Objective 1
Output exactly the lines that run from the line containing "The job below" through the line containing "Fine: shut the", with both ends included.

Text extract
● ● ● ● ● ● ●
50 anos de CL / Testemunhos

Da Rússia ao Canadá.
Abrir as portas a Cristo

por Cecilia Zucchi

O encontro com John. O casamento, a transferência para o Canadá, o nascimento dos quatro filhos… e tantos encontros que abriram o coração e a casa a uma experiência maior, além de todas as medidas

Aquilo que sustentou em todos esses anos o nosso casamento foram algumas palavras que don Gius nos dirigiu quando nos casou: “A honra da vossa escolha não está em ter escolhido o casamento mais que uma outra vocação, porque a vocação é sempre Deus que a dá, é sempre Deus que escolhe; a honra dessa vossa escolha está no fato de não ter reduzido o sinal ao nível só natural, de ter aceitado que essa vocação coincida com a construção da Igreja, que é a glória de Cristo no mundo”.
Antes de me casar – há 18 anos – mudei-me por dois anos para Moscou, onde ensinava na escola italiana. Mesmo não sendo do Grupo Adulto fui viver com uma moça dos Memores Domini. Por dois anos vivemos de um modo muito silencioso porque, estando na época do Comunismo, não se podia exprimir nosso pertencer de modo visível. Devagarzinho, vivendo com aquela moça, dei-me conta que afirmar e reconhecer a presença de Cristo – que se manifestava para mim por ela e por outras pes-soas – podia sustentar todo o meu desejo e realizar a fecundidade que eu desejava.

Convites a toda hora
Depois encontrei John e a perspectiva de morar no Canadá, onde ainda não havia a comunidade do Movimento, causava-me um pouco de medo porque entendia que também o meu casamento devia ser sustentado, ajudado, devia fazer parte de um âmbito maior. A experiência que havia feito em Moscou com Helena trouxe-me a certeza de que, então, por meio daquele rosto e, agora, por meio de John, poderia começar a reconhecer Cristo, a desejar encontrar outras pessoas. Definitivamente, estava ali a possibilidade de ser feliz.
● ● ● ● ● ● ●
Recorded data
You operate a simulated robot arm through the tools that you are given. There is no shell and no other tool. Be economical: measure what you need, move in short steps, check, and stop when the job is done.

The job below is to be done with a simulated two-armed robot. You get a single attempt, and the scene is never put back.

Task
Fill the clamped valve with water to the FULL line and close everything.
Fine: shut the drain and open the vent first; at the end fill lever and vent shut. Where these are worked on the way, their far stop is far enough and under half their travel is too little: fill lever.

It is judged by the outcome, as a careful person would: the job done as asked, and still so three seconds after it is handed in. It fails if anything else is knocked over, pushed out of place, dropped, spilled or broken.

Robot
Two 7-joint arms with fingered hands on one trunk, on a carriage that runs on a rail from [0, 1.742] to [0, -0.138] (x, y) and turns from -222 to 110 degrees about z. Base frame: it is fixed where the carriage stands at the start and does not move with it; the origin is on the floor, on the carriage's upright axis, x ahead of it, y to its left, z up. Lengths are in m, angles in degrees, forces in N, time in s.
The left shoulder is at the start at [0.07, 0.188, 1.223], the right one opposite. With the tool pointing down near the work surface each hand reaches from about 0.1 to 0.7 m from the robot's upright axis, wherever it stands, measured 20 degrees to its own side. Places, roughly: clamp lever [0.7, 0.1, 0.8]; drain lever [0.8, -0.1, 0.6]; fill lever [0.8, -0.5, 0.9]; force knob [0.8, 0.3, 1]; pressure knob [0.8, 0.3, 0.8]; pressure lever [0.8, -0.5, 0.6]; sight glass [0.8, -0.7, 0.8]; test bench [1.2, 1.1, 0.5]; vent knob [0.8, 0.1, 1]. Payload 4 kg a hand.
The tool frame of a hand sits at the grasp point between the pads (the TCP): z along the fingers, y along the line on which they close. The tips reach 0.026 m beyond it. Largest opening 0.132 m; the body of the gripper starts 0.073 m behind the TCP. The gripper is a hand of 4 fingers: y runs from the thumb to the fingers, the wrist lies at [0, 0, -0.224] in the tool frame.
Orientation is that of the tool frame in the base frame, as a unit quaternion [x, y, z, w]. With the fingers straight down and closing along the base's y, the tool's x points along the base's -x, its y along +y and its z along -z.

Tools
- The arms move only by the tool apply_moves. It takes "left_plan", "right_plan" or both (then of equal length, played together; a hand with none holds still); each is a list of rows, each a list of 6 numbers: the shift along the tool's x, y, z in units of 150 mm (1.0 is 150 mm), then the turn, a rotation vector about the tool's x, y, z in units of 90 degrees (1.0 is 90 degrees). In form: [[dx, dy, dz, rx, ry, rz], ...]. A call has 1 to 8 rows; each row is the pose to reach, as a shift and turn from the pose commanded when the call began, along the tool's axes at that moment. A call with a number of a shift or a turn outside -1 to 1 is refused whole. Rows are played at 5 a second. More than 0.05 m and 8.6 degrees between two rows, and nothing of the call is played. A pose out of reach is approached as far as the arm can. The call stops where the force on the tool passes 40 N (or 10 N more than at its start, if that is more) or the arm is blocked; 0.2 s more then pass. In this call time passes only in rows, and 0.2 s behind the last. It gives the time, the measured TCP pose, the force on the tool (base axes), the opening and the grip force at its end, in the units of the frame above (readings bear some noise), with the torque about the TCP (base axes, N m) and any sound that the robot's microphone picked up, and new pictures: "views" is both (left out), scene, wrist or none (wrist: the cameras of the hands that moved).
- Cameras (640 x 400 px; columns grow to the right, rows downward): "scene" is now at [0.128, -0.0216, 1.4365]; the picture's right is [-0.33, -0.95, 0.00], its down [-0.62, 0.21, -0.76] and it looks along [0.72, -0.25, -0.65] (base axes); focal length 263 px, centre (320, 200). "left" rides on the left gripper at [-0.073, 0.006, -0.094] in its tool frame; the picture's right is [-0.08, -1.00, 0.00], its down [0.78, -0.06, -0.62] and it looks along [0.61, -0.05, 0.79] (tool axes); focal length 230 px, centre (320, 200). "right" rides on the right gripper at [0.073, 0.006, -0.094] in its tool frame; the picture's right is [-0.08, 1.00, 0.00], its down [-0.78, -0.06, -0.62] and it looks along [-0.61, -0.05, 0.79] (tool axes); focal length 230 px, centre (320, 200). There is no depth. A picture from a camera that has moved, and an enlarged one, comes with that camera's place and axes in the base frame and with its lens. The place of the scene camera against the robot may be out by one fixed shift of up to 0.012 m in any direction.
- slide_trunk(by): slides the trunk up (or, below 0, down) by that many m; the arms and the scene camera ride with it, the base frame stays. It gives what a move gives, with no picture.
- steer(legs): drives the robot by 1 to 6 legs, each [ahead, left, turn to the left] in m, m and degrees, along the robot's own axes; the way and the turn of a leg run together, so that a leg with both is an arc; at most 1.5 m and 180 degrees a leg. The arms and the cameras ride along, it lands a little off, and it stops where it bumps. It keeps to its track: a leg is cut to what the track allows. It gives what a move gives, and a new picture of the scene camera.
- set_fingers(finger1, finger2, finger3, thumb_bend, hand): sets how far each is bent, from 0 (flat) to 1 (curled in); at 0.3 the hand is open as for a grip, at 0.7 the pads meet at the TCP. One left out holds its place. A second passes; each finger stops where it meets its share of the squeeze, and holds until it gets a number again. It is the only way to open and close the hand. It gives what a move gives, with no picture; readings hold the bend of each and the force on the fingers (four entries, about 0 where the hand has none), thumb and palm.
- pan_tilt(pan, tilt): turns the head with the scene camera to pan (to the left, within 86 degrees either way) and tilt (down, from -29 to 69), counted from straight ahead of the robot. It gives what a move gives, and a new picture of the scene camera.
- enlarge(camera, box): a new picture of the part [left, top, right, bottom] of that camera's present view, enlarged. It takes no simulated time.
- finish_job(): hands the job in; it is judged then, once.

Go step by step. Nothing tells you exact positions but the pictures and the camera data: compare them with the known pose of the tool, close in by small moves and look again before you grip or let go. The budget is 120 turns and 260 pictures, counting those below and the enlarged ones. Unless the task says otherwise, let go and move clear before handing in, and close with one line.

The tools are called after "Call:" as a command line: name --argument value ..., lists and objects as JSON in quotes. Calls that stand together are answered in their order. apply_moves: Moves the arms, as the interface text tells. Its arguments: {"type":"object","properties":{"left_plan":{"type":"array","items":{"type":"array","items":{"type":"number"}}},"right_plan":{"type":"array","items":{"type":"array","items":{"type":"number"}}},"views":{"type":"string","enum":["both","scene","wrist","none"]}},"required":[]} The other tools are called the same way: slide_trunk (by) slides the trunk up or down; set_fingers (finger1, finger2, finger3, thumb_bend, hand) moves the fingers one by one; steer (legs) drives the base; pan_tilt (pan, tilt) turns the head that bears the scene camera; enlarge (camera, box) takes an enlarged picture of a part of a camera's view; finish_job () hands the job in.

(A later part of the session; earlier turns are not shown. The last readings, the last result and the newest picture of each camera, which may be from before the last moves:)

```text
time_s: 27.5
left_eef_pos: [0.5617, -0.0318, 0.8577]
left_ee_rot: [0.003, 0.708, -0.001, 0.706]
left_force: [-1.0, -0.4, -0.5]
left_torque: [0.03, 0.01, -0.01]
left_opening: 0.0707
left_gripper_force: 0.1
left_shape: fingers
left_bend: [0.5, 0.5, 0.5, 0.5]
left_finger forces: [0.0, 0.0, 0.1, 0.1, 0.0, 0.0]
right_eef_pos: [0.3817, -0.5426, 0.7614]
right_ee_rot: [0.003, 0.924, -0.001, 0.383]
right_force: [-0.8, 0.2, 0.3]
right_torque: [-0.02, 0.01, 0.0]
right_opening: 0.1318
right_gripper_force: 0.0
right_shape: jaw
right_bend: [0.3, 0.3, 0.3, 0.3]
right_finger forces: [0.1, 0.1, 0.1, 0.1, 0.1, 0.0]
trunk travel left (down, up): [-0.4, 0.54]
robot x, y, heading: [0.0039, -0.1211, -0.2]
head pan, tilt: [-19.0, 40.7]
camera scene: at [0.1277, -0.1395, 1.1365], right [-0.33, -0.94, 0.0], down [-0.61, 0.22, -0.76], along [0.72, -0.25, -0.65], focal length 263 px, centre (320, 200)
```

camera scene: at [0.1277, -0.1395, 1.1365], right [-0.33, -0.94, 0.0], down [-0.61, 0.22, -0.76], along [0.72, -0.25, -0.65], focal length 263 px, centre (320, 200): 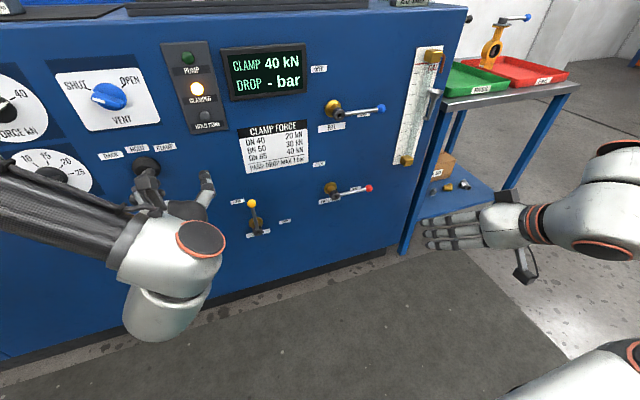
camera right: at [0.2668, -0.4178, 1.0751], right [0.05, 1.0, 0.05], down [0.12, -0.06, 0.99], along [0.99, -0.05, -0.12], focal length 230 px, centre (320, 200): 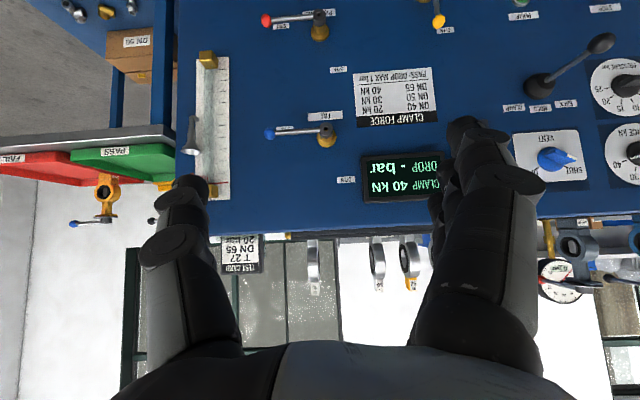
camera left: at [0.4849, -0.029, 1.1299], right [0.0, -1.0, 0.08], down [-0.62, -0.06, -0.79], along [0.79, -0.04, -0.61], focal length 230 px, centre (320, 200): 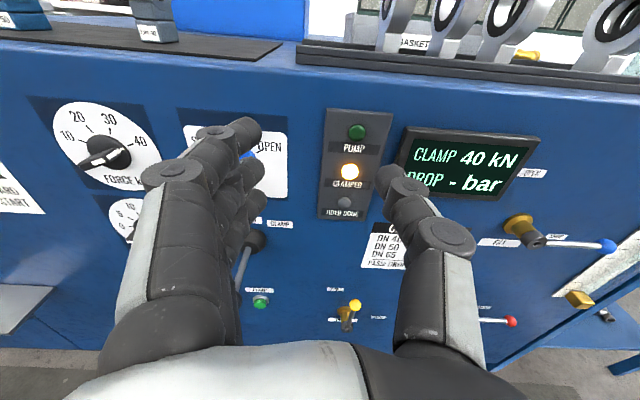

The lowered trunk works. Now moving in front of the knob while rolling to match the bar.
● ● ● ● ● ● ●
Objective 2
Transcribe all of the text extract and nothing else.

Output 1
The job below is to be done with a simulated two-armed robot. You get a single attempt, and the scene is never put back.

Task
Fill the clamped valve with water to the FULL line and close everything.
Fine: shut the drain and open the vent first; at the end fill lever and vent shut. Where these are worked on the way, their far stop is far enough and under half their travel is too little: fill lever.

Output 2
50 anos de CL / Testemunhos

Da Rússia ao Canadá.
Abrir as portas a Cristo

por Cecilia Zucchi

O encontro com John. O casamento, a transferência para o Canadá, o nascimento dos quatro filhos… e tantos encontros que abriram o coração e a casa a uma experiência maior, além de todas as medidas

Aquilo que sustentou em todos esses anos o nosso casamento foram algumas palavras que don Gius nos dirigiu quando nos casou: “A honra da vossa escolha não está em ter escolhido o casamento mais que uma outra vocação, porque a vocação é sempre Deus que a dá, é sempre Deus que escolhe; a honra dessa vossa escolha está no fato de não ter reduzido o sinal ao nível só natural, de ter aceitado que essa vocação coincida com a construção da Igreja, que é a glória de Cristo no mundo”.
Antes de me casar – há 18 anos – mudei-me por dois anos para Moscou, onde ensinava na escola italiana. Mesmo não sendo do Grupo Adulto fui viver com uma moça dos Memores Domini. Por dois anos vivemos de um modo muito silencioso porque, estando na época do Comunismo, não se podia exprimir nosso pertencer de modo visível. Devagarzinho, vivendo com aquela moça, dei-me conta que afirmar e reconhecer a presença de Cristo – que se manifestava para mim por ela e por outras pes-soas – podia sustentar todo o meu desejo e realizar a fecundidade que eu desejava.

Convites a toda hora
Depois encontrei John e a perspectiva de morar no Canadá, onde ainda não havia a comunidade do Movimento, causava-me um pouco de medo porque entendia que também o meu casamento devia ser sustentado, ajudado, devia fazer parte de um âmbito maior. A experiência que havia feito em Moscou com Helena trouxe-me a certeza de que, então, por meio daquele rosto e, agora, por meio de John, poderia começar a reconhecer Cristo, a desejar encontrar outras pessoas. Definitivamente, estava ali a possibilidade de ser feliz.